**Stated task**
What lines of the data hold the string "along"? Pull each one out.

>> start Given material

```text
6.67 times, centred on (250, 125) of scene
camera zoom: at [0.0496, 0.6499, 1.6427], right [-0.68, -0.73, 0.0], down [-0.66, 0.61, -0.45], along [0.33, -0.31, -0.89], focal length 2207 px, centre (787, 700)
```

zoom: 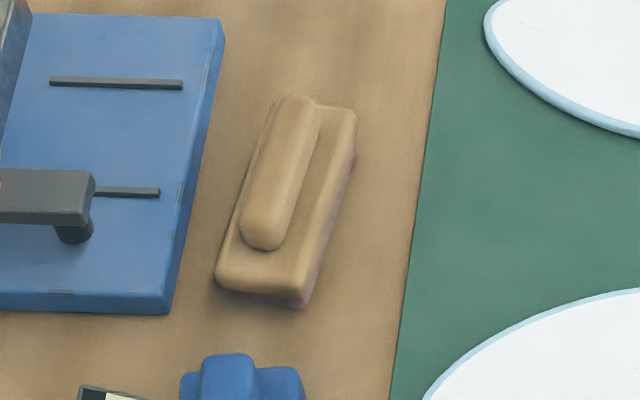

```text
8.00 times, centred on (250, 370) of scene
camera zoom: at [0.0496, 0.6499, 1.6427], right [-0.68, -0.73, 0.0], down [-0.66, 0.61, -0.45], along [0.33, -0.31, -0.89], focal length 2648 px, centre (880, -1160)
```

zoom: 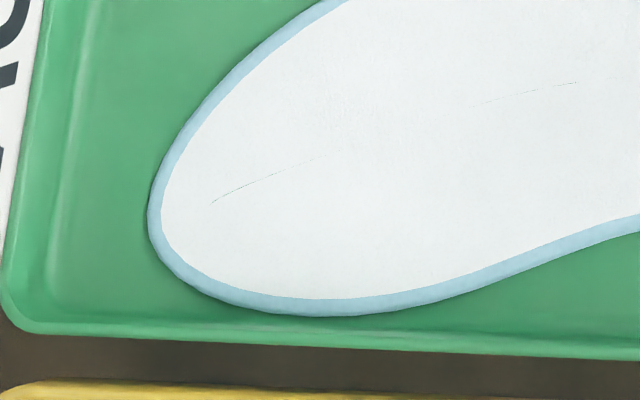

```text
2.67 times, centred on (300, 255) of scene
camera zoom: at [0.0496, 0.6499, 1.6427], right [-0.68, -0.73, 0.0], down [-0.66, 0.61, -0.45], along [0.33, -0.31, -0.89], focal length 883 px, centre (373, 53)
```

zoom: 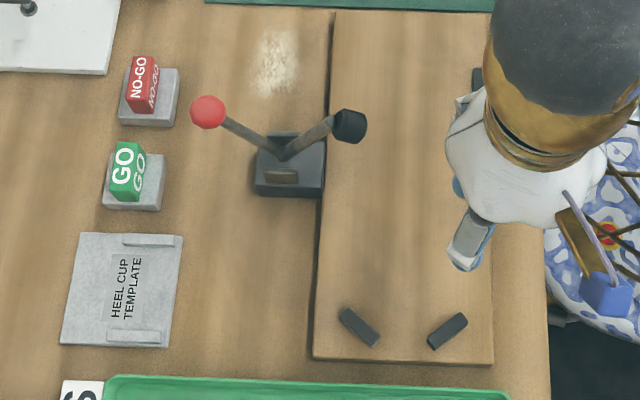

>> end Given material

**Final result**
camera zoom: at [0.0496, 0.6499, 1.6427], right [-0.68, -0.73, 0.0], down [-0.66, 0.61, -0.45], along [0.33, -0.31, -0.89], focal length 2207 px, centre (787, 700)
camera zoom: at [0.0496, 0.6499, 1.6427], right [-0.68, -0.73, 0.0], down [-0.66, 0.61, -0.45], along [0.33, -0.31, -0.89], focal length 2648 px, centre (880, -1160)
camera zoom: at [0.0496, 0.6499, 1.6427], right [-0.68, -0.73, 0.0], down [-0.66, 0.61, -0.45], along [0.33, -0.31, -0.89], focal length 883 px, centre (373, 53)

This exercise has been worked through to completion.